> [PROBLEM DETAILS]: Check each line of the data for "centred" and select those that have it.
#### DATA SEGMENT ####
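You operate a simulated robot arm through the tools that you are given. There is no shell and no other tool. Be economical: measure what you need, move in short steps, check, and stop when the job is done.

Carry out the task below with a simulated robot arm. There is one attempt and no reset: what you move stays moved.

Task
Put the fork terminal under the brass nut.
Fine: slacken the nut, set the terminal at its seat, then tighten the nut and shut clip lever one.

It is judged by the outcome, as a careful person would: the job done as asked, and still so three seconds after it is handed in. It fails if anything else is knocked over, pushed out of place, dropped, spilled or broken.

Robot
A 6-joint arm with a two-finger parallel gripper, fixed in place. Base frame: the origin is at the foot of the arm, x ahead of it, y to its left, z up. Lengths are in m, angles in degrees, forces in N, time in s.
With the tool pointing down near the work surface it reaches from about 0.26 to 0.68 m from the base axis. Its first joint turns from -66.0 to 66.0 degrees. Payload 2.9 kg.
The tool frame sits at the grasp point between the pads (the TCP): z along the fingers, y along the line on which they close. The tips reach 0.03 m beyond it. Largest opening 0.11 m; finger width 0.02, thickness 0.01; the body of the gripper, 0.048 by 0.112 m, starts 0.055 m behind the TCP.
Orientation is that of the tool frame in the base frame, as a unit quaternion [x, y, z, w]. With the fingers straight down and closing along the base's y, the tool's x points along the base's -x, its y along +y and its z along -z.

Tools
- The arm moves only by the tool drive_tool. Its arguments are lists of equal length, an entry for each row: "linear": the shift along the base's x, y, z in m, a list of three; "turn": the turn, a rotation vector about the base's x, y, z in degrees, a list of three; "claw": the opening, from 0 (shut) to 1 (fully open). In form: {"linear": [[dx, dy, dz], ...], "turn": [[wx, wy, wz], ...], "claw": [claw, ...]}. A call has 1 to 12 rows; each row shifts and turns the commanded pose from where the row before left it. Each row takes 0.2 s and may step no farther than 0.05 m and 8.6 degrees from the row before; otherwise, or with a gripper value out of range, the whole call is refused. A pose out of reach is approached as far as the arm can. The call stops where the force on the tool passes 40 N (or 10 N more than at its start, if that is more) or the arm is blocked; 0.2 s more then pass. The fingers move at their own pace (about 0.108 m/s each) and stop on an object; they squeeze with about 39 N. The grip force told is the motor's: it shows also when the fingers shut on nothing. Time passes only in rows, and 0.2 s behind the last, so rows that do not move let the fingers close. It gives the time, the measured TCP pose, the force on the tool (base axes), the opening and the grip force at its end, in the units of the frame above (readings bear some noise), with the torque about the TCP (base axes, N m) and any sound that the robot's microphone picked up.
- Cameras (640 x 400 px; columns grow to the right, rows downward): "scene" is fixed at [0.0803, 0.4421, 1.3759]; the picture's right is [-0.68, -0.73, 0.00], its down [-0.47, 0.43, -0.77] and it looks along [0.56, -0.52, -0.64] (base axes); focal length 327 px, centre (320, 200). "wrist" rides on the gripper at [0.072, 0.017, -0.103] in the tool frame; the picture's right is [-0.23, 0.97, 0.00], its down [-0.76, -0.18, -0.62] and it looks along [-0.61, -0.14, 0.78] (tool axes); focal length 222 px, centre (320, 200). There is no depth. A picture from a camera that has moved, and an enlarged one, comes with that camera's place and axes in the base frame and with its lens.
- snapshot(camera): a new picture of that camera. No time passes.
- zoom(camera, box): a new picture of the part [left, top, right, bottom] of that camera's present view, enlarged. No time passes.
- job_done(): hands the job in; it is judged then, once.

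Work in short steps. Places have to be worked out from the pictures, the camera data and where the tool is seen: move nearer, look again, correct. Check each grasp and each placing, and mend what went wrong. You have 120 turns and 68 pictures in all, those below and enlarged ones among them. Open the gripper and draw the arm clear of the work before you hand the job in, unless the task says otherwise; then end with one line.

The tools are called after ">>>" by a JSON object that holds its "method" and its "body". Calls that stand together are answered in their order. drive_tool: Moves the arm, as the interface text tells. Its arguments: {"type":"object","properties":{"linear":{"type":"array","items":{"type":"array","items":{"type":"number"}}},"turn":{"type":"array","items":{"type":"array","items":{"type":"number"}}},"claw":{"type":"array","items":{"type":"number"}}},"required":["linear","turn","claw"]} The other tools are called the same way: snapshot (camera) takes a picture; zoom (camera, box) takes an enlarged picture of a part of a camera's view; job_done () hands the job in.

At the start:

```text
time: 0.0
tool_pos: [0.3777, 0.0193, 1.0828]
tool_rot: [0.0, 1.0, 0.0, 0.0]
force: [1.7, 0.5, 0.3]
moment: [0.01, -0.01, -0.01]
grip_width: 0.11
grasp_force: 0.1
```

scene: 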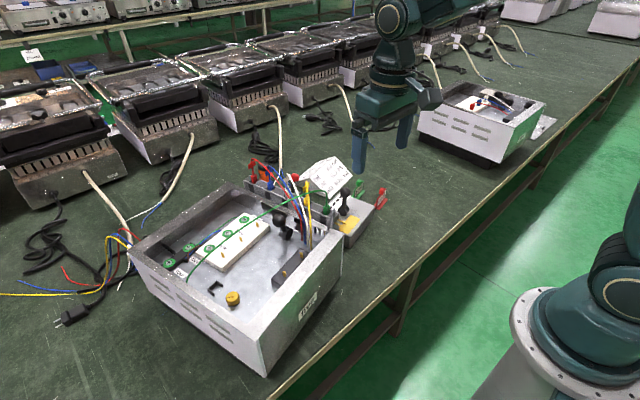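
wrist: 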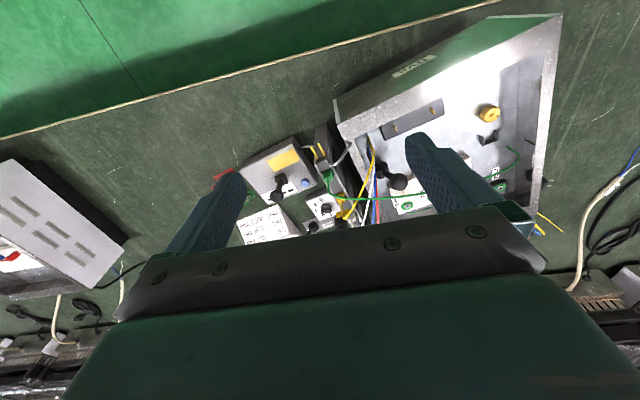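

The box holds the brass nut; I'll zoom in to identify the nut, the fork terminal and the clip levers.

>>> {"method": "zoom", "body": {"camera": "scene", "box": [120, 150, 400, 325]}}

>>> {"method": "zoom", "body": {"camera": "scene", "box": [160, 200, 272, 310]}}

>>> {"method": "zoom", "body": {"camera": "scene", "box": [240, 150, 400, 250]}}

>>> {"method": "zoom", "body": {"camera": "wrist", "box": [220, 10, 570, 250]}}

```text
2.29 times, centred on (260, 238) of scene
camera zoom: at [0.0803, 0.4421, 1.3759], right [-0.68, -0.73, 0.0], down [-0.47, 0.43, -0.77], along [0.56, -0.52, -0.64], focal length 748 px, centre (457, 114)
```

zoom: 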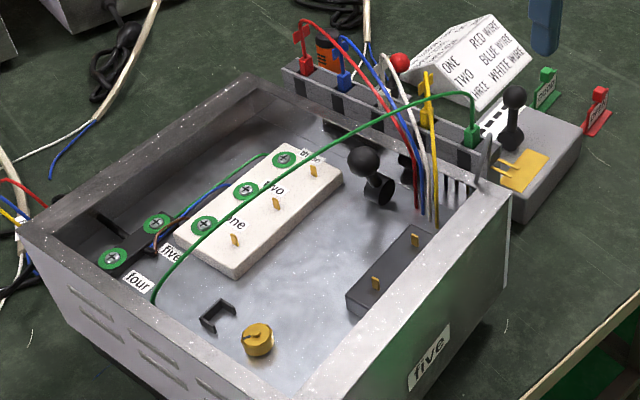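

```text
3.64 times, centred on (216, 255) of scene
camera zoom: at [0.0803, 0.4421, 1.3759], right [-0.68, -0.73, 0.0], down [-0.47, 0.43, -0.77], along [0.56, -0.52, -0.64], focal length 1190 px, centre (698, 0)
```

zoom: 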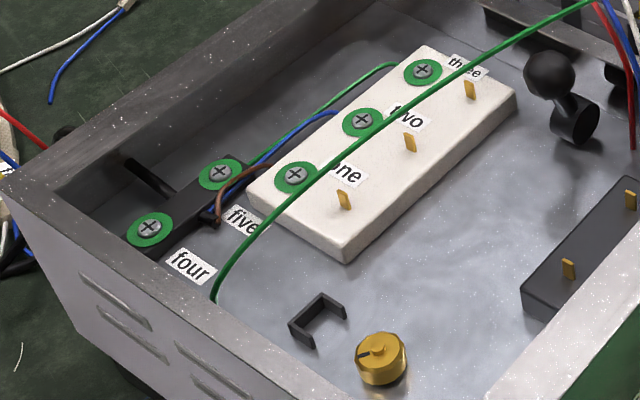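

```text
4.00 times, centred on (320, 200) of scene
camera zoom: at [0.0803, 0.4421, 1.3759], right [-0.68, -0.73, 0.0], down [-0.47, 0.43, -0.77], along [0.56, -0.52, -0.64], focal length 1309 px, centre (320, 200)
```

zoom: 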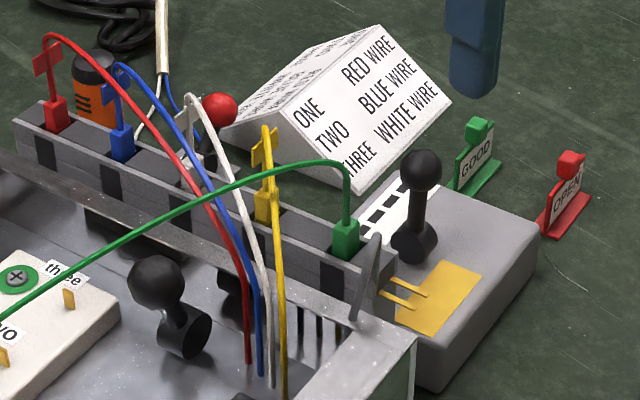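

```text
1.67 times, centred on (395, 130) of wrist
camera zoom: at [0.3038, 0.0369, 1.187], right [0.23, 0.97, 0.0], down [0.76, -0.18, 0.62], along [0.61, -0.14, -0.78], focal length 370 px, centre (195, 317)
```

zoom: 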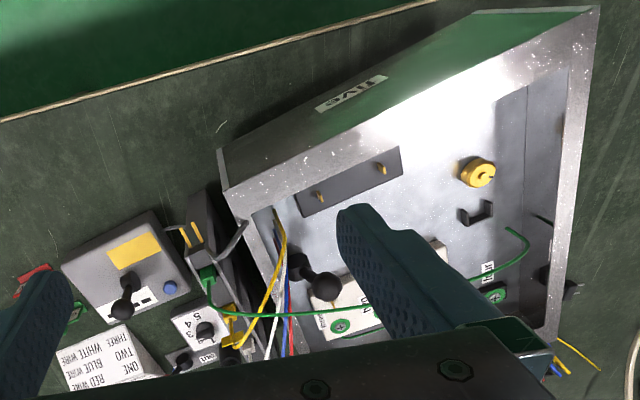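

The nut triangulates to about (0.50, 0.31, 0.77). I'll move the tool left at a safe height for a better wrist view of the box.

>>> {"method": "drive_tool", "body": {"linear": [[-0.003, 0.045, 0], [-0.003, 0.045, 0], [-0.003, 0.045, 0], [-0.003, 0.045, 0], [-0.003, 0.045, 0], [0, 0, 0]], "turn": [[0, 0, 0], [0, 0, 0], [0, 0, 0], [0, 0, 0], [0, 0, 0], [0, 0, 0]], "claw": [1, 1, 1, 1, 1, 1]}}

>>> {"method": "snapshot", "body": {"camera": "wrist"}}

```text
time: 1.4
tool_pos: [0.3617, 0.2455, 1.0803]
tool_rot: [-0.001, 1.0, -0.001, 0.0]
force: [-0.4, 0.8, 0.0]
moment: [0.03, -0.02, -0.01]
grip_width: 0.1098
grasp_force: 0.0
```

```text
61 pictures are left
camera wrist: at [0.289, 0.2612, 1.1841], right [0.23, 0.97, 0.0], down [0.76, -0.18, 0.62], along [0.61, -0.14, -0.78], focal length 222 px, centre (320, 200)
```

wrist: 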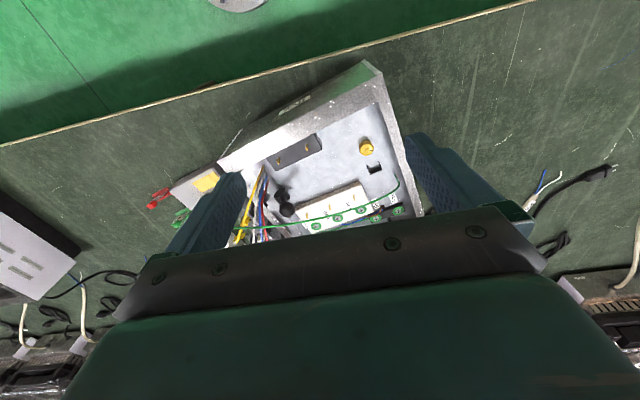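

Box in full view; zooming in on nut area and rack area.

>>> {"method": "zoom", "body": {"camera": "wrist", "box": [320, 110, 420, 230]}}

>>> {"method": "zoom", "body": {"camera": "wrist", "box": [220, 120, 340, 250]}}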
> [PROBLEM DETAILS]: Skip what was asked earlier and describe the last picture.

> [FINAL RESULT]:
####
> [FINAL RESULT]:
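2.29 times, centred on (260, 238) of scene
3.64 times, centred on (216, 255) of scene
4.00 times, centred on (320, 200) of scene
1.67 times, centred on (395, 130) of wrist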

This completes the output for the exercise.